Friday, 29 de March de 2024 ISSN 1519-7670 - Ano 24 - nº 1281

Bolsonaro x imprensa: ataques, fake news, seletividade, desrespeito, cerceamento

Bastaram seis dias. Já no domingo, seis de janeiro, houve o anúncio que o twitter do presidente passaria a ser de responsabilidade da Secretaria de Comunicação da Presidência. Foi após uma sexta-feira e um fim de semana de grande atuação do Bolsonaro nas redes sociais, onde respondeu diretamente jornalista, criticou e atacou Fernando Haddad e o PT, retuitou ministro com acusação, contra o Ibama, que não procedia e, o mais grave, compartilhou vídeo antigo de apedrejamento de mulheres infiéis para criticar os muçulmanos, o que causou revolta e reação da comunidade islâmica brasileira.

A atuação da Secom na divulgação pelo twitter da opinião presidencial deve tentar reduzir o tom agressivo sempre adotado, o compartilhamento de vídeos e notícias falsas, mas não mudará a realidade de que, assim como Trump,  Bolsonaro continuará criticando a imprensa, atacando a esquerda e o PT, desviando a atenção dos temas polêmicos e interpretando e divulgando as ações do governo que agradem os seus seguidores.
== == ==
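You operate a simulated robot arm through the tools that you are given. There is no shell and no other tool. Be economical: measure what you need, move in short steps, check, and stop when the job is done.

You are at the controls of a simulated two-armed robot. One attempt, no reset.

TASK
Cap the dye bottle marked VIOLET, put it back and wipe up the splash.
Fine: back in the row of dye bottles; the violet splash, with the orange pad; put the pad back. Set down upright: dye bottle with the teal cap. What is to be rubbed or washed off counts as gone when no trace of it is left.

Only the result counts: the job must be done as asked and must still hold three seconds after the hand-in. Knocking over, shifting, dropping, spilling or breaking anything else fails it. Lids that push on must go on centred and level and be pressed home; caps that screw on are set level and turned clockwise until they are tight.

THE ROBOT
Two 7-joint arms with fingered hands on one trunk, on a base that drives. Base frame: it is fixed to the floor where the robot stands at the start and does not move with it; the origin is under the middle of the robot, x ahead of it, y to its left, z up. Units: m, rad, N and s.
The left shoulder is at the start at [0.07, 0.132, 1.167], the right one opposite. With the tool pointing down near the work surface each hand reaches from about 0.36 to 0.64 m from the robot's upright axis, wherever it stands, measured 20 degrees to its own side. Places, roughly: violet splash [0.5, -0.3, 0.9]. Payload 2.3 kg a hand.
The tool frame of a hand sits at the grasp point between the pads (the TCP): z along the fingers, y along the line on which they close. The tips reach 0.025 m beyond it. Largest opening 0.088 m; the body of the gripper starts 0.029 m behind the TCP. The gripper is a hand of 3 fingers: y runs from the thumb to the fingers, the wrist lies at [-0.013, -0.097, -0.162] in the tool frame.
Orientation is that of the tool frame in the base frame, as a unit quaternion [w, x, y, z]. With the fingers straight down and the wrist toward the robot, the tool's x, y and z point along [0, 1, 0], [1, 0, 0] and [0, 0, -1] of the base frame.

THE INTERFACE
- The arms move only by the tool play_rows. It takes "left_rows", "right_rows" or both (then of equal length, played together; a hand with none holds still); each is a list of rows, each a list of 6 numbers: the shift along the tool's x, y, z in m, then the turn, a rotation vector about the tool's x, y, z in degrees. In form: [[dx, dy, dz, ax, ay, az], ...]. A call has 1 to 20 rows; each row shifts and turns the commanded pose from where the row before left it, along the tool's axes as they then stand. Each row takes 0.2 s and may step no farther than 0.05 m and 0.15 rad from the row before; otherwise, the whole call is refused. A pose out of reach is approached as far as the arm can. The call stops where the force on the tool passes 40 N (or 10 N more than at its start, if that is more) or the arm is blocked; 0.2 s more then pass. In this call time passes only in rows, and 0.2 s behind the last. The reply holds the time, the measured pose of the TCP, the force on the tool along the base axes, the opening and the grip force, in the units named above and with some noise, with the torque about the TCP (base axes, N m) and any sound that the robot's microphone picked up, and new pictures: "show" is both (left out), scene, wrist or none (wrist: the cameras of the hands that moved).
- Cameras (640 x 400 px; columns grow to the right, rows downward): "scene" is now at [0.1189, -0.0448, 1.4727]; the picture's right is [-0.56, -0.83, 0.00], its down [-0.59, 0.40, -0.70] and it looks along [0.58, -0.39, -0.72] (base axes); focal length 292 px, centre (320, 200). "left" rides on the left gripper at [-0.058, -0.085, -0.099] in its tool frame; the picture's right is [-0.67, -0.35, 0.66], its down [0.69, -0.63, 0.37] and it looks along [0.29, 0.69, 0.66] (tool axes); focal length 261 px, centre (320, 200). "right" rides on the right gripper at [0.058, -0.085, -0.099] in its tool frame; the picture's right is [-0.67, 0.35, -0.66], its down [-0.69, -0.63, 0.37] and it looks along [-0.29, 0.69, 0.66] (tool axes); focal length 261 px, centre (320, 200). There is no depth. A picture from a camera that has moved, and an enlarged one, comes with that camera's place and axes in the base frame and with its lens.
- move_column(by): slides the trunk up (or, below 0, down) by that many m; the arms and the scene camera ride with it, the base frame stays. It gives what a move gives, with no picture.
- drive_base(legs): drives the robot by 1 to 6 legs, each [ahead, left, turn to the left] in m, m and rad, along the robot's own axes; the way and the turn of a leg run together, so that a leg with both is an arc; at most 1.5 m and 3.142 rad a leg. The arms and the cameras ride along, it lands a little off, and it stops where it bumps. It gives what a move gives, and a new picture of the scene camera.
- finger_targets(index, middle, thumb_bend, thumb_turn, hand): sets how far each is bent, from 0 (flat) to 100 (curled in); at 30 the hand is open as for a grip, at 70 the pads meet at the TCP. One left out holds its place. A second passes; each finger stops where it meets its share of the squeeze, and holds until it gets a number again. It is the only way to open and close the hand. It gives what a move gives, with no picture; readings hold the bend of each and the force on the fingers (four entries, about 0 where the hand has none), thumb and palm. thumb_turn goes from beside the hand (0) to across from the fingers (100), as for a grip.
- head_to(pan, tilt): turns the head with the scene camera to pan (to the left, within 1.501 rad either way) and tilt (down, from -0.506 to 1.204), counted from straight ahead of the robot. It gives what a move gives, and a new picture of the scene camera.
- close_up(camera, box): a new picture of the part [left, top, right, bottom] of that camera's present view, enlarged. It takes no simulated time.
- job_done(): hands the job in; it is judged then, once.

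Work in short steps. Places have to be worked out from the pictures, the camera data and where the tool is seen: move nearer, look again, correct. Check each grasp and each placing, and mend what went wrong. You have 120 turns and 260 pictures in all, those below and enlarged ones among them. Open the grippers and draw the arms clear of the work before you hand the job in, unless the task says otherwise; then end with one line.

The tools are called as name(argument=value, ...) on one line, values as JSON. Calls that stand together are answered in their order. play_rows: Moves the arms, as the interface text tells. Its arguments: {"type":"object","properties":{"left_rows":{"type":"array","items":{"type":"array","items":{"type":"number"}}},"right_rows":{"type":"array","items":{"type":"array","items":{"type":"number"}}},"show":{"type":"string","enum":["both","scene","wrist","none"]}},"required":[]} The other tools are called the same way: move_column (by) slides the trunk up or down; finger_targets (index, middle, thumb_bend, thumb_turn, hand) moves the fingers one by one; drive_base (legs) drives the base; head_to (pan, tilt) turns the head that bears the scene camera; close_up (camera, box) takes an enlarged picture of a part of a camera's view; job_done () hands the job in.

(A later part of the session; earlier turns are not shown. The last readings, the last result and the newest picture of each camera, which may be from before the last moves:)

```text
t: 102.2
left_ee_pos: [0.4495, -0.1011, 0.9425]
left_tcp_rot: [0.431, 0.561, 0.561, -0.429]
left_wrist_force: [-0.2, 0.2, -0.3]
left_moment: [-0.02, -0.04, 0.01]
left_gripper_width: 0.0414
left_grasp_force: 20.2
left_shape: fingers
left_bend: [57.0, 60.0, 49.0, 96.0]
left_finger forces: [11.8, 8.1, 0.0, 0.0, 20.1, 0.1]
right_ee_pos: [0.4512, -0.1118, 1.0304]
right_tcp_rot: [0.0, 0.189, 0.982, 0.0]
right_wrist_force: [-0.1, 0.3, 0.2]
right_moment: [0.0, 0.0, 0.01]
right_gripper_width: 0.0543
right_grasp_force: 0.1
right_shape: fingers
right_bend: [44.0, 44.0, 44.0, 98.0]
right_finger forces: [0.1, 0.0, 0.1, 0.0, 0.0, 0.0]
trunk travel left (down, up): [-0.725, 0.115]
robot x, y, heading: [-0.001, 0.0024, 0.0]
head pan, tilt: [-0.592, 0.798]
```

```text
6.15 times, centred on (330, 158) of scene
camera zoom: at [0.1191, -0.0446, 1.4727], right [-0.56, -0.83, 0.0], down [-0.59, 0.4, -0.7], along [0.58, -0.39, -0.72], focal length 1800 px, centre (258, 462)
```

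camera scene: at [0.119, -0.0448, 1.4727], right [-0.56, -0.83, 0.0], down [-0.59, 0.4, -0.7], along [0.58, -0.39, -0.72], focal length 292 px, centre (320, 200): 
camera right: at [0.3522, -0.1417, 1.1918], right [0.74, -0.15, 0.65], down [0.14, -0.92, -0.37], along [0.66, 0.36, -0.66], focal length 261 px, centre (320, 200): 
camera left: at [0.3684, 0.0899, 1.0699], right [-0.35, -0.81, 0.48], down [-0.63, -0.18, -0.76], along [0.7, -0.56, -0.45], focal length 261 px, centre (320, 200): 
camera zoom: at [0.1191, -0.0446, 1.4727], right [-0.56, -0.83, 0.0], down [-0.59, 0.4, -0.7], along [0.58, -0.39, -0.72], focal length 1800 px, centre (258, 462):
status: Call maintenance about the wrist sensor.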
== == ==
No primeiro twitter, sob “supervisão” da Secom, dois alvos preferenciais do governo são citados. O BNDES e a Funai. No BNDES, o antigo chavão: vou abrir a “caixa-preta”. Na Funai, algo mais preocupante. Foi anunciado o cancelamento de um contrato de R$44 milhões que, segundo o presidente, criaria a “criptomoeda indígena”. O contrato barrado, suspeito por ter sido feito sem licitação com a Universidade Federal Fluminense e assinado nos últimos dias do governo Temer, tinha um amplo escopo voltado para a organização  da Funai: desenvolvimento e funcionamento, gestão, fiscalização e acessibilidade em terras indígenas, desenvolvimento tecnológico orientado a licenciamento, seguridade social e valorização da produção indígena. A criptomoeda não aparece no resumo do projeto e a antiga direção da Funai argumentou que não se trata de um contrato sujeito a licitação, mas de um termo de execução entre duas entidades federais, que foi fechado quando os recursos foram liberados no fim do ano. A Secom reproduziu, com assinatura presidencial, notícia, no mínimo, distorcida e reproduzida com estardalhaço por inúmeras páginas de fake news, de que os R$44 milhões seriam destinados a criação de uma moeda para os índios. O resumo do contrato assim ficou e assim será reproduzido: milhões para os índios, no apagar das luzes do governo, “liberados” de forma irregular.

Além do uso massivo das redes sociais, com um discurso propagandístico e sem aprofundamento, a primeira semana demonstrou que ao utilizar os canais tradicionais, como entrevistas exclusivas e coletivas, foi difícil discernir a verdade da mentira.  O próprio presidente anunciou, na sexta-feira pela manhã, em entrevistas, decisões do governo como o aumento do IOF e a redução de alíquota do Imposto de Renda, desmentidas por seus auxiliares na tarde do mesmo dia. Ao explicar e criticar a confusão no governo, a imprensa virou telhado. Parecia que a confusão tinha sido criada por ela.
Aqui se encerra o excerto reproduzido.